- [DATASET EXTRACT]:
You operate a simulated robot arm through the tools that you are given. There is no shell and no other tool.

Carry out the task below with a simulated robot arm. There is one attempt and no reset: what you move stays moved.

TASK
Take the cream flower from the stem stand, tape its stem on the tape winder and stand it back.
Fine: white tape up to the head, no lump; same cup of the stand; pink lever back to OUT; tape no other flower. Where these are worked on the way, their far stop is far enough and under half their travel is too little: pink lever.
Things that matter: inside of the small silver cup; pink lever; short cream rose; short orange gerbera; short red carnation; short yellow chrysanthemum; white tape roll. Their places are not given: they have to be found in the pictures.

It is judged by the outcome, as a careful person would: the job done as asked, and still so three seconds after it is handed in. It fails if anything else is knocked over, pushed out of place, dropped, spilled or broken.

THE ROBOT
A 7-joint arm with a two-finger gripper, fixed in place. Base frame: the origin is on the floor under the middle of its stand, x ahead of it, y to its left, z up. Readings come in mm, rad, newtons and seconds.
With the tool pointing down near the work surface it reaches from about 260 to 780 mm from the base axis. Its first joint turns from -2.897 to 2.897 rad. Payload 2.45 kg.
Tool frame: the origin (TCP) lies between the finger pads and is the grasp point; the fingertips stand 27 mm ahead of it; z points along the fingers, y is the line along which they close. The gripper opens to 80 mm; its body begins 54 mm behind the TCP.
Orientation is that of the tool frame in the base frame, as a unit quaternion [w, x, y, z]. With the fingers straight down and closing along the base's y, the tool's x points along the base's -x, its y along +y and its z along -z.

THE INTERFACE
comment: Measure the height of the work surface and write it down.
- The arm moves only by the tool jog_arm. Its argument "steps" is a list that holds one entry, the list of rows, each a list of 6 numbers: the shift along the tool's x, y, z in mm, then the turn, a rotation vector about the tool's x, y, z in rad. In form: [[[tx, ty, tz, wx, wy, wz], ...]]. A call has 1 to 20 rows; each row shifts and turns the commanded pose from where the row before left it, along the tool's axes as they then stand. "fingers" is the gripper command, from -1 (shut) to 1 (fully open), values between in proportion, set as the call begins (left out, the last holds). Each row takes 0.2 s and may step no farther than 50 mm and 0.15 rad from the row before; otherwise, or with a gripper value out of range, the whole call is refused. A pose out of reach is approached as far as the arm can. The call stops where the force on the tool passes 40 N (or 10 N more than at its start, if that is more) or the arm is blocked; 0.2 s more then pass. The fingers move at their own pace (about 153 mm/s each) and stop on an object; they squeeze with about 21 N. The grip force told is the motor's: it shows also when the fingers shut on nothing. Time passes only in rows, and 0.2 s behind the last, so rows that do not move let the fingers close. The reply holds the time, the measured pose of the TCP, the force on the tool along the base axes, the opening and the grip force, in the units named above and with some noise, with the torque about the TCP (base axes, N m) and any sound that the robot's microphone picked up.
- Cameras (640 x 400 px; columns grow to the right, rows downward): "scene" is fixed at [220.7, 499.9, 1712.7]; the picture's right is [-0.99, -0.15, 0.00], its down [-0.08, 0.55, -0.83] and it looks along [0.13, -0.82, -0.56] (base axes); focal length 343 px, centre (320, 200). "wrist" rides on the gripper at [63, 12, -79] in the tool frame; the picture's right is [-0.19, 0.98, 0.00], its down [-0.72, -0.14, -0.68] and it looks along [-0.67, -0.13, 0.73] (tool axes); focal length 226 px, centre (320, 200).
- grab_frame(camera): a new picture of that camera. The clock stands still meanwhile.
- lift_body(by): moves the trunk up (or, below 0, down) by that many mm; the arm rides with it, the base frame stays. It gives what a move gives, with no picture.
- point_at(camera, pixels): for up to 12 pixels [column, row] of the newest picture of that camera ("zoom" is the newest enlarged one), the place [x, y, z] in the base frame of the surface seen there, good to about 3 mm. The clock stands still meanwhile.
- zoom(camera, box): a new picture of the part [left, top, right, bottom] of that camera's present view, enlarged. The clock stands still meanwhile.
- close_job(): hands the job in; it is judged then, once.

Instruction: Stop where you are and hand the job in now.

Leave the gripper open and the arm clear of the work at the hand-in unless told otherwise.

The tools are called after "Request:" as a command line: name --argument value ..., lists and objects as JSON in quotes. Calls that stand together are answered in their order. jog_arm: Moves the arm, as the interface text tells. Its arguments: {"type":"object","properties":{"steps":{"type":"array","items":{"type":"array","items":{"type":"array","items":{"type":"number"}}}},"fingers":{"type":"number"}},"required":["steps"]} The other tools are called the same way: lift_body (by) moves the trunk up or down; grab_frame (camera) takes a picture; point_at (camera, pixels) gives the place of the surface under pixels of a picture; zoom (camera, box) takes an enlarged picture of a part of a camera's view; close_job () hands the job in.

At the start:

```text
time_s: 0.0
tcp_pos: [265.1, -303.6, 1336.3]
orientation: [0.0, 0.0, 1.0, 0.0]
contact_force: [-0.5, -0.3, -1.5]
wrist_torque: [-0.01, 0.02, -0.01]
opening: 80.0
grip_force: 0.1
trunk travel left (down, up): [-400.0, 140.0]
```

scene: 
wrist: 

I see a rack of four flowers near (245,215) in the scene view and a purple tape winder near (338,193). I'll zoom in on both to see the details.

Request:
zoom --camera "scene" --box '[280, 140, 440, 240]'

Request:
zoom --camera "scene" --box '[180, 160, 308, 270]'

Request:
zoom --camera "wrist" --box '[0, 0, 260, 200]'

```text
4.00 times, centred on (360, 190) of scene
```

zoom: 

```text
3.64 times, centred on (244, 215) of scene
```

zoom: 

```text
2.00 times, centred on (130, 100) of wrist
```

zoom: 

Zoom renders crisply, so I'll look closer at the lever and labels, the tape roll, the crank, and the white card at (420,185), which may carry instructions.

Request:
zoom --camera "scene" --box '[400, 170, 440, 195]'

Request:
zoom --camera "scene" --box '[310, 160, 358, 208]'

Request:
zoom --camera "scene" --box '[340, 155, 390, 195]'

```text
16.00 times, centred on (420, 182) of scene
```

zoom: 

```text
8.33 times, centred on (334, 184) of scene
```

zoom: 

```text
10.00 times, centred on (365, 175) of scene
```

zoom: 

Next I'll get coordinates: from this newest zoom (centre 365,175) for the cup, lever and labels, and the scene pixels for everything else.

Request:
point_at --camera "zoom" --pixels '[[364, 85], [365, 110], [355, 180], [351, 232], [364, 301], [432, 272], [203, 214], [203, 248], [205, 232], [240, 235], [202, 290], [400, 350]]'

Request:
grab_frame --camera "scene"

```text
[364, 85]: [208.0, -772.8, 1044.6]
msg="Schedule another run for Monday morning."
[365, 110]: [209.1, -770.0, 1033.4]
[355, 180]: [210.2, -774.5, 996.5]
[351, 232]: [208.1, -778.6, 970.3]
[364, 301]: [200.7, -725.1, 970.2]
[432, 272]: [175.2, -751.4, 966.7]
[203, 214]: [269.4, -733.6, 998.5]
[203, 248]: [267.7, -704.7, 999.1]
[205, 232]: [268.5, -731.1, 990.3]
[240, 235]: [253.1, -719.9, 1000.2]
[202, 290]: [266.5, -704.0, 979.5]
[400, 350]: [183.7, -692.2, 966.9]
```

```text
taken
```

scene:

- [REQUIREMENTS]: Where does the word "surface" appear? Return each line that holds it.

- [COMPLETED EXERCISE]:
With the tool pointing down near the work surface it reaches from about 260 to 780 mm from the base axis. Its first joint turns from -2.897 to 2.897 rad. Payload 2.45 kg.
comment: Measure the height of the work surface and write it down.
- point_at(camera, pixels): for up to 12 pixels [column, row] of the newest picture of that camera ("zoom" is the newest enlarged one), the place [x, y, z] in the base frame of the surface seen there, good to about 3 mm. The clock stands still meanwhile.
The tools are called after "Request:" as a command line: name --argument value ..., lists and objects as JSON in quotes. Calls that stand together are answered in their order. jog_arm: Moves the arm, as the interface text tells. Its arguments: {"type":"object","properties":{"steps":{"type":"array","items":{"type":"array","items":{"type":"array","items":{"type":"number"}}}},"fingers":{"type":"number"}},"required":["steps"]} The other tools are called the same way: lift_body (by) moves the trunk up or down; grab_frame (camera) takes a picture; point_at (camera, pixels) gives the place of the surface under pixels of a picture; zoom (camera, box) takes an enlarged picture of a part of a camera's view; close_job () hands the job in.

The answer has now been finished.